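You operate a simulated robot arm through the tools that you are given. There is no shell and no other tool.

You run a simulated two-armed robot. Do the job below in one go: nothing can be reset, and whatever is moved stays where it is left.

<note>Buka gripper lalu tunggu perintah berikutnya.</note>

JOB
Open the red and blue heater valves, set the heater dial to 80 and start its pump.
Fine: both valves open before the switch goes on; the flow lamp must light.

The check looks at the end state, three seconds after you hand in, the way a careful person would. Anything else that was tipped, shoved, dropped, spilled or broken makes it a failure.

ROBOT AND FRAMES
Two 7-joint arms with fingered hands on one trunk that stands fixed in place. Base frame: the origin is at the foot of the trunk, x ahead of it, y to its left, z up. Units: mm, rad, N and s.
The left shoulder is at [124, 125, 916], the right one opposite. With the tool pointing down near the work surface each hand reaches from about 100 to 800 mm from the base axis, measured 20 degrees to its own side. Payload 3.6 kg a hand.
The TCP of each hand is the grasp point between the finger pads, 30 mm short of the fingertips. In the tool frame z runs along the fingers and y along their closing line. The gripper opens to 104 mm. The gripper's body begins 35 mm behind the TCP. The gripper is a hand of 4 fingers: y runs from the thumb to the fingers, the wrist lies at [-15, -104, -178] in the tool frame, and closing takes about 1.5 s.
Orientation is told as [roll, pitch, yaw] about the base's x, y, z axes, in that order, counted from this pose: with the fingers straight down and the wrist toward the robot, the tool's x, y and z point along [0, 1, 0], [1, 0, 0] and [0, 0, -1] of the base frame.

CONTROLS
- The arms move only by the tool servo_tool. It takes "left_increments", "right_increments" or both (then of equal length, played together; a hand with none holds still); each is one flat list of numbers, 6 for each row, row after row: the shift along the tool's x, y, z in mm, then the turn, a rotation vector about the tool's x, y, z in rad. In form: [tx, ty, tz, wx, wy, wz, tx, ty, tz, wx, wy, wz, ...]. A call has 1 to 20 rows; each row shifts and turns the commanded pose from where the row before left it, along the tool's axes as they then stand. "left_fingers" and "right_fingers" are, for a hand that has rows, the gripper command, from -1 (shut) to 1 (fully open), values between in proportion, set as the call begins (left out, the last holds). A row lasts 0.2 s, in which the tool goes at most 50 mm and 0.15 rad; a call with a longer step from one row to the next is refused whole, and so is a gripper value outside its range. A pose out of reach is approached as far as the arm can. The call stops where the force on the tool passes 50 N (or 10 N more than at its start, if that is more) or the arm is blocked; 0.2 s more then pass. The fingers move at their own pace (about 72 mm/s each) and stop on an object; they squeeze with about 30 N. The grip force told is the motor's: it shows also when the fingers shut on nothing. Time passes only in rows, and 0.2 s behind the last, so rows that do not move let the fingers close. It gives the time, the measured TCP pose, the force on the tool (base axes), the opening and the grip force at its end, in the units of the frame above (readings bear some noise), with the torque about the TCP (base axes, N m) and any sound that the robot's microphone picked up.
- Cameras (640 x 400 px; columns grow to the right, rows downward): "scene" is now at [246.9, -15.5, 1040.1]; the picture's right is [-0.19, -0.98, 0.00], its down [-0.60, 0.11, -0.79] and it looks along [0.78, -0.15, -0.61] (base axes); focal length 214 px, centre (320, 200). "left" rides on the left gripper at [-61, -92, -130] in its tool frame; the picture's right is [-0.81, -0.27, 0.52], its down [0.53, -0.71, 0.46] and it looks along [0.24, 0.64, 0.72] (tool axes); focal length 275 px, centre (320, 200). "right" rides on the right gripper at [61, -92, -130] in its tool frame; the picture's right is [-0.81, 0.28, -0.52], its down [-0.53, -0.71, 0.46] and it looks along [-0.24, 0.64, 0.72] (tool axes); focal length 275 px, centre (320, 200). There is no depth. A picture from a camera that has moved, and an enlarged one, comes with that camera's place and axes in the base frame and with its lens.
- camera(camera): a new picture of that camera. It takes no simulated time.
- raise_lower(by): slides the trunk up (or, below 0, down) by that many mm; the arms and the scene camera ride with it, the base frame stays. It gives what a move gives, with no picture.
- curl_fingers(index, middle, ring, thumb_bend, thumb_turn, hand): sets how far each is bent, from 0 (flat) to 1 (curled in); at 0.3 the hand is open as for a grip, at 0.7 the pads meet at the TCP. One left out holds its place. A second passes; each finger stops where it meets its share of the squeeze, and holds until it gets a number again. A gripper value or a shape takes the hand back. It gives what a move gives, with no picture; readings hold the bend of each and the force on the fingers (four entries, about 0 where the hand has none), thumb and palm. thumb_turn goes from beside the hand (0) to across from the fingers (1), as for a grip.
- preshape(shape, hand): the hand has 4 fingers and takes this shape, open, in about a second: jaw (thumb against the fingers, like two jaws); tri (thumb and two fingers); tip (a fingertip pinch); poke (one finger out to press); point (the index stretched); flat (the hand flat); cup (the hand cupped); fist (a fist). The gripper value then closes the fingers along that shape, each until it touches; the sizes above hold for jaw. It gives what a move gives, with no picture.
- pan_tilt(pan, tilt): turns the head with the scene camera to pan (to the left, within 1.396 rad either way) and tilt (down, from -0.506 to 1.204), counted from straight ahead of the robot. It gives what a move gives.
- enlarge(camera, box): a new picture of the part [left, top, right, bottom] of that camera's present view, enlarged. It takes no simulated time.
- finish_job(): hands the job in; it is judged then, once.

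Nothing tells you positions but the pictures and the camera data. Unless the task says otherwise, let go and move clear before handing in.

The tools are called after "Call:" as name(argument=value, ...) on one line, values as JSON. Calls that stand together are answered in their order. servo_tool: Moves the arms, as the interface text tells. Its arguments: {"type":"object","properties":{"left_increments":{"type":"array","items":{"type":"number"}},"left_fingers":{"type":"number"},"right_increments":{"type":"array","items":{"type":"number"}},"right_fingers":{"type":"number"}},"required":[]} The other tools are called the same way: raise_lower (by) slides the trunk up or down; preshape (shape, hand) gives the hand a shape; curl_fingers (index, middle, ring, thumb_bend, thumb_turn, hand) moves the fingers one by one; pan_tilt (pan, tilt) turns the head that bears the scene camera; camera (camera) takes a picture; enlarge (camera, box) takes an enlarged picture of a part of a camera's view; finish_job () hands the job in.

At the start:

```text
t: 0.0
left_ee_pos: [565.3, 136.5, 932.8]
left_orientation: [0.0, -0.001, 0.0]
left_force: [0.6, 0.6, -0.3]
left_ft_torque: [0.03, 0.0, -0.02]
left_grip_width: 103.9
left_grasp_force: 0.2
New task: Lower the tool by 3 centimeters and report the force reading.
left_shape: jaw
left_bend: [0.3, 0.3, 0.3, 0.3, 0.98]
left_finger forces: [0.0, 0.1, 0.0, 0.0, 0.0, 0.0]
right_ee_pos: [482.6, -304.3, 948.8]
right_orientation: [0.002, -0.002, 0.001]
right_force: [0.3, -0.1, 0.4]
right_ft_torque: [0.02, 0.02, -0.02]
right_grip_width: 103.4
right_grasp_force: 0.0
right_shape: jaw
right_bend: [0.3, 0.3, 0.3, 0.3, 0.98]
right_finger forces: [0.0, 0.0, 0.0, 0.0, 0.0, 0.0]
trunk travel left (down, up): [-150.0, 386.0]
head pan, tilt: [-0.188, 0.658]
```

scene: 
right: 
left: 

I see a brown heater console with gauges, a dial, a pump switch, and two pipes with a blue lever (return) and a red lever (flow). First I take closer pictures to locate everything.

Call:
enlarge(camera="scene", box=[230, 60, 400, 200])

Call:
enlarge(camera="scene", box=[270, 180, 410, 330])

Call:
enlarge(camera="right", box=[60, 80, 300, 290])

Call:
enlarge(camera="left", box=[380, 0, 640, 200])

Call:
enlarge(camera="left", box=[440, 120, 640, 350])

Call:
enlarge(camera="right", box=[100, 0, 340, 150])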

◇ ◇ ◇ ◇ ◇ ◇ ◇

■ **What is required**
Select, from the listing, all lines that include the word "task".

■ **Exercise response**
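Nothing tells you positions but the pictures and the camera data. Unless the task says otherwise, let go and move clear before handing in.
New task: Lower the tool by 3 centimeters and report the force reading.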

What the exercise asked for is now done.